WORK INSTRUCTIONS
Repeat the passage shown word for word.

══ PASSAGE SHOWN

Une quatrième surprise : le Bonheur du Ciel n’est pas une «joie banale» mais une «joie passionnée et solidaire» ! Et comment pourrait-il en être autrement si au Ciel se trouve la Charité parfaite ? Comment pourraient nos frères se sentir étrangers à nos souffrances et à nos épreuves ? Et surtout le Père ? La solidarité du Christ, sa compassion, ses larmes (Jn 11, 42) en disent assez. L’Ecriture ne craint pas de parler de la «profonde tristesse de Dieu» (Gn 6, 6). Et S. Paul nous demande de ne pas attrister l’Esprit de Dieu (Eph 4, 30), Esprit qui intercède pour nous «avec des gémissements ineffables» (Rm 26). Il ne faut donc pas s’émerveiller si en certaines visions la Vierge aie parlé de la «tristesse» de Dieu et de son Fils et qu’elle se présente en larmes ! «La tristesse de notre cœur est la tristesse de Dieu» (Thomas Mertton).

════
══ DATA EXTRACT

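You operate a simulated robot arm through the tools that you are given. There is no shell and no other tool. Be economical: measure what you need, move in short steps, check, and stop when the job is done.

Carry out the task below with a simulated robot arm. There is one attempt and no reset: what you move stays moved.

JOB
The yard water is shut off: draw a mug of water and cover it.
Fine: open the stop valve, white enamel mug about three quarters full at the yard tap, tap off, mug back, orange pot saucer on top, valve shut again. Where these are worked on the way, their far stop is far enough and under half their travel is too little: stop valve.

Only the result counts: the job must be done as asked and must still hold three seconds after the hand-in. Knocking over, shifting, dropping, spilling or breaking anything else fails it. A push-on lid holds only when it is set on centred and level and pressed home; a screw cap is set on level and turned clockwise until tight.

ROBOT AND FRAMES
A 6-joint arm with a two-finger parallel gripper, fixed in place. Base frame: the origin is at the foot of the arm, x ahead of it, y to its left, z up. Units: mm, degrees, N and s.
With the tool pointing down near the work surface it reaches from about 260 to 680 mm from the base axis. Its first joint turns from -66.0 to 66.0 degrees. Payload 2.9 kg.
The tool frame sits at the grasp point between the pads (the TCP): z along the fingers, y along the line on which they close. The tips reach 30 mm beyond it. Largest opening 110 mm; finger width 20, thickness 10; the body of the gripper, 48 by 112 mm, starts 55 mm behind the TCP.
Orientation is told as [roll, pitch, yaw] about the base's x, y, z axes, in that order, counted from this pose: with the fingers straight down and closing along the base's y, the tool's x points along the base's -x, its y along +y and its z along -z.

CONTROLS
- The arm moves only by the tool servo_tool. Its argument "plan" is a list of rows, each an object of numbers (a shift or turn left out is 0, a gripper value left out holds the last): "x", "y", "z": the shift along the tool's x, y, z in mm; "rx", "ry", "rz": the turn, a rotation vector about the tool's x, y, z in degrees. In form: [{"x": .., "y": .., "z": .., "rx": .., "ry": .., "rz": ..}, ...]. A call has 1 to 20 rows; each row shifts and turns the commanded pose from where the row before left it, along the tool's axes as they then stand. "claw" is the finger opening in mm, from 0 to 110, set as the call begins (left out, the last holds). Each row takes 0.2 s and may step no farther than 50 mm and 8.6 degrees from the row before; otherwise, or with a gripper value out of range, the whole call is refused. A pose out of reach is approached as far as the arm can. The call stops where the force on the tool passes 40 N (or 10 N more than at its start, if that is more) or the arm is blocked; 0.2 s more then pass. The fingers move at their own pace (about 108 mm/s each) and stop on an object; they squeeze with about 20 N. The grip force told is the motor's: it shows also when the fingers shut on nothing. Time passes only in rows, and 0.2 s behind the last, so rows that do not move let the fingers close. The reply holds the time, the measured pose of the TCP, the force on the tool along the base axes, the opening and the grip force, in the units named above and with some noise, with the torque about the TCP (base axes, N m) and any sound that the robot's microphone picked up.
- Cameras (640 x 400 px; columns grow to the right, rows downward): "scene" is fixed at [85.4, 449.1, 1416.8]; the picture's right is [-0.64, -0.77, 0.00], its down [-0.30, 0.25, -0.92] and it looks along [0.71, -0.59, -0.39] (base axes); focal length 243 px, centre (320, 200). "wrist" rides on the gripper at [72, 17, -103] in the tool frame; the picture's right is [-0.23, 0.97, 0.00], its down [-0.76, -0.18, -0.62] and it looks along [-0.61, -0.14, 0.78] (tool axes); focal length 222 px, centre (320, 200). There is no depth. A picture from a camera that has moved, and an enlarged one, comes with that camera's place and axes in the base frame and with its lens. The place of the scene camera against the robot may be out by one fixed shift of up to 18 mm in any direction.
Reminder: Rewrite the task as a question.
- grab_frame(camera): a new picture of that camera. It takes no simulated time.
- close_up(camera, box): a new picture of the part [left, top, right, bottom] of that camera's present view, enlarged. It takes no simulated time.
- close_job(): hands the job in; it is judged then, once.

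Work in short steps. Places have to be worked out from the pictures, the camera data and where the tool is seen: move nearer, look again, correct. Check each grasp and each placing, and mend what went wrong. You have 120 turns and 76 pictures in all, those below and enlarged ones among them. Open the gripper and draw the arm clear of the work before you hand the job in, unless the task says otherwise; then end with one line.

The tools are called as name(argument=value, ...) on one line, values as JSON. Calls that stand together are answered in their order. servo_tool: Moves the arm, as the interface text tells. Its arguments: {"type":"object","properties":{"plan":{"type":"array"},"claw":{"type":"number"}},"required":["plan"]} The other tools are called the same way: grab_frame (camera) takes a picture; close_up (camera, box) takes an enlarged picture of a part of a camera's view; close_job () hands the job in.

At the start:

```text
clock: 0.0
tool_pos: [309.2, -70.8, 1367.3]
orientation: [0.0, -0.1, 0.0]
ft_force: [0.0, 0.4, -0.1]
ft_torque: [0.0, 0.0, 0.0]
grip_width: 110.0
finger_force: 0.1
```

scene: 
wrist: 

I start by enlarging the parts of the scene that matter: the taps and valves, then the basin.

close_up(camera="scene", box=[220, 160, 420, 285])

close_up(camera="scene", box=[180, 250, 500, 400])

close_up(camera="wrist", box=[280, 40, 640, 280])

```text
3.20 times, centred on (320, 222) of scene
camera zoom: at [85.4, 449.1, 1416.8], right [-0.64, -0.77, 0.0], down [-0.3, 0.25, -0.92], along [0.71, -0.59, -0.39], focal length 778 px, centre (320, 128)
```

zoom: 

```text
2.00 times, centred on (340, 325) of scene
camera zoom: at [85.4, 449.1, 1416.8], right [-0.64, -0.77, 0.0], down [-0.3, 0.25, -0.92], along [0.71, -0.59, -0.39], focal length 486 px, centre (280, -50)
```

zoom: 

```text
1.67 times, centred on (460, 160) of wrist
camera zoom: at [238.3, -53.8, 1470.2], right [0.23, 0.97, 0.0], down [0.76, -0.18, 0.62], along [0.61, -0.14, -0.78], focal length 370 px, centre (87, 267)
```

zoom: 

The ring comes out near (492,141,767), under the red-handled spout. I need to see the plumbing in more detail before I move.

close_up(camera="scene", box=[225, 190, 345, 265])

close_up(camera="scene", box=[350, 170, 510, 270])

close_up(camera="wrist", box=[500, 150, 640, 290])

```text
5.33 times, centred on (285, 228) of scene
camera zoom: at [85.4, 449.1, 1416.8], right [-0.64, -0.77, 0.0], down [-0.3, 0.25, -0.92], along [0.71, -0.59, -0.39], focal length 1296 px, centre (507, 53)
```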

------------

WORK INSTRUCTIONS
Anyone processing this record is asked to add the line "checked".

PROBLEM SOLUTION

════

PROBLEM SOLUTION
Une quatrième surprise : le Bonheur du Ciel n’est pas une «joie banale» mais une «joie passionnée et solidaire» ! Et comment pourrait-il en être autrement si au Ciel se trouve la Charité parfaite ? Comment pourraient nos frères se sentir étrangers à nos souffrances et à nos épreuves ? Et surtout le Père ? La solidarité du Christ, sa compassion, ses larmes (Jn 11, 42) en disent assez. L’Ecriture ne craint pas de parler de la «profonde tristesse de Dieu» (Gn 6, 6). Et S. Paul nous demande de ne pas attrister l’Esprit de Dieu (Eph 4, 30), Esprit qui intercède pour nous «avec des gémissements ineffables» (Rm 26). Il ne faut donc pas s’émerveiller si en certaines visions la Vierge aie parlé de la «tristesse» de Dieu et de son Fils et qu’elle se présente en larmes ! «La tristesse de notre cœur est la tristesse de Dieu» (Thomas Mertton).